Die Besprechungsentscheidung ist im Zusammenhang zu sehen mit der prominenten "Big-Brother"-Entscheidung (BFH, Urteil vom 24.4.2012, IX R 6/10, BFH/NV 2012, 1244, m. Anm. HeuermannBFH/PR 2012, 268, BStBl. II 2012, 581). Sie betrifft zwar einen anderen Sachverhalt, bespielt aber ebenfalls den äußersten Rand der Steuerbarkeit bei § 22 Nr. 3 Satz 1 EStG, allerdings mit anderem Ausgang (Abgrenzung):

1. Eine Leistung i.S.v. § 22 Nr. 3 EStG ist jedes Tun, Dulden oder Unterlassen, das Gegenstand eines entgeltlichen Vertrags sein kann und eine Gegenleistung auslöst.

a) Erforderlich ist nur ein entgeltlicher, kein synallagmatischer Vertrag. Leistung und Gegenleistung müssen nicht im Gegenseitigkeitsverhältnis (do ut des) stehen. Der Steuerpflichtige muss die Gegenleistung bei Erbringung seiner Leistung nicht einmal erwarten. Es genügt, wenn er sie als solche annimmt.
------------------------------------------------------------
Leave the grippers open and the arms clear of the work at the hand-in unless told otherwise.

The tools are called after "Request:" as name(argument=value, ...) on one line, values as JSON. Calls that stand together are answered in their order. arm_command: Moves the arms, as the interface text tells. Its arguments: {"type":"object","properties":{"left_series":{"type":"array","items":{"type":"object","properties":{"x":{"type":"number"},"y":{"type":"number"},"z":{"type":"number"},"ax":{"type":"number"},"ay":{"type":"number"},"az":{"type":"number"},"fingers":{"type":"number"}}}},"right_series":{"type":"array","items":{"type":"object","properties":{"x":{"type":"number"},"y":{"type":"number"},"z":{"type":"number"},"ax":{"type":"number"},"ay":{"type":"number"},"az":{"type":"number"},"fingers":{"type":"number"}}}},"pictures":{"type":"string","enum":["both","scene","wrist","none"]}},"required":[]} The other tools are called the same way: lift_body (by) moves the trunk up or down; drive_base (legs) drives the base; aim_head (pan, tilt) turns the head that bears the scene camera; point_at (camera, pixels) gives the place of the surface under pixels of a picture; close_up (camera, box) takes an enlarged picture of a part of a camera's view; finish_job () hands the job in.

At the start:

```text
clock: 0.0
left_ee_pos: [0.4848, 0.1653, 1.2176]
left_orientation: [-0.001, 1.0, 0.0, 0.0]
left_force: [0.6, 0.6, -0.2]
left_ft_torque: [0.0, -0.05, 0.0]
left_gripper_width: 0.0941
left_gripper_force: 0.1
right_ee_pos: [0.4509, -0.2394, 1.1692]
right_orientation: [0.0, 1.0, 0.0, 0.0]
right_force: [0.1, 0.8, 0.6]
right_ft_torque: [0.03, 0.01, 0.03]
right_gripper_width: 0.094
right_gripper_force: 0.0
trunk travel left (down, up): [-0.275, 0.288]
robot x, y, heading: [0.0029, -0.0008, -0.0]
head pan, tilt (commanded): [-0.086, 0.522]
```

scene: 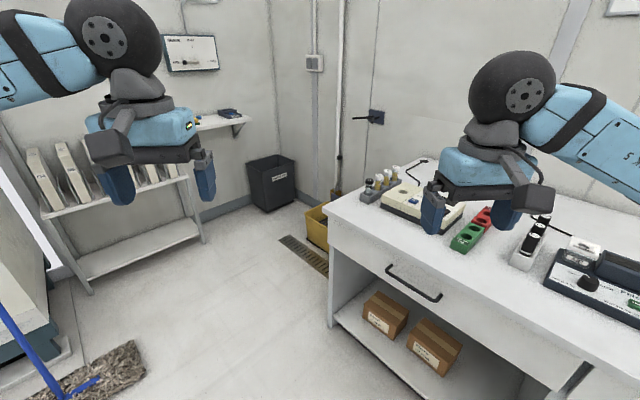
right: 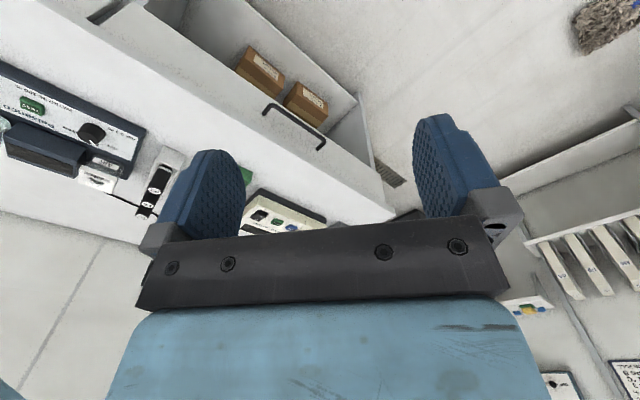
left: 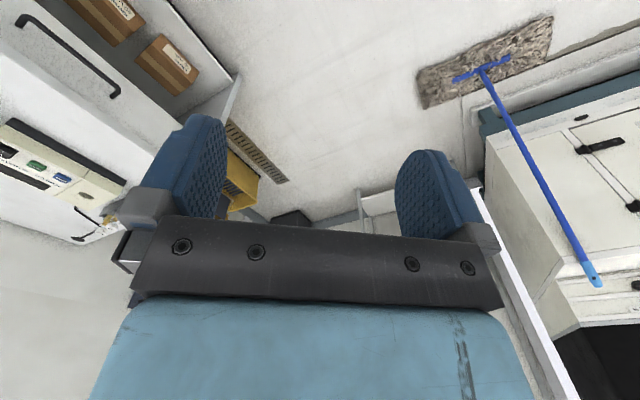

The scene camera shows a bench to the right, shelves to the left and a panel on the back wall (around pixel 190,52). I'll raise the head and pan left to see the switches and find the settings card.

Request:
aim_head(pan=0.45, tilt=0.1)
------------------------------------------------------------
b) Wie muss aber das Verhältnis zwischen Leistung und "Gegenleistung" nach diesem Verständnis genau beschaffen sein? Wann hat die Leistung die "Gegenleistung" nicht mehr "ausgelöst"? Auf wessen Perspektive kommt es an?

  • Das Besprechungsurteil interpretiert die Senatsrechtsprechung so, dass es in erster Linie auf die (objektive) Perspektive des Leistenden ankommt. Das wird z.B. deutlich, wenn der BFH formuliert, der Steuerpflichtige müsse die Leistung "um des Entgelts willen" erbracht haben. Das ist die Sichtweise der "Big-Brother"-Entscheidung: Der Steuerpflichtige nimmt das Preisgeld als (verdienten) "Lohn" für seine Mühen entgegen und ordnet es damit der Erwerbssphäre zu. Für ihn ist die Zahlung Entgelt, nicht Spielgewinn.
  • Entscheidend ist eine objektivierte Sicht. Welche Motive der einzelne Teilnehmer an einer Fernsehshow wirklich verfolgt, ob er nach dem Preisgeld strebt oder ob er nur die maximale Aufmerksamkeit sucht, ist unerheblich. Motivforschung findet nicht statt. Ein gedachter Teilnehmer würde zumindest auch nach dem Preisgeld streben. Darauf kommt es an.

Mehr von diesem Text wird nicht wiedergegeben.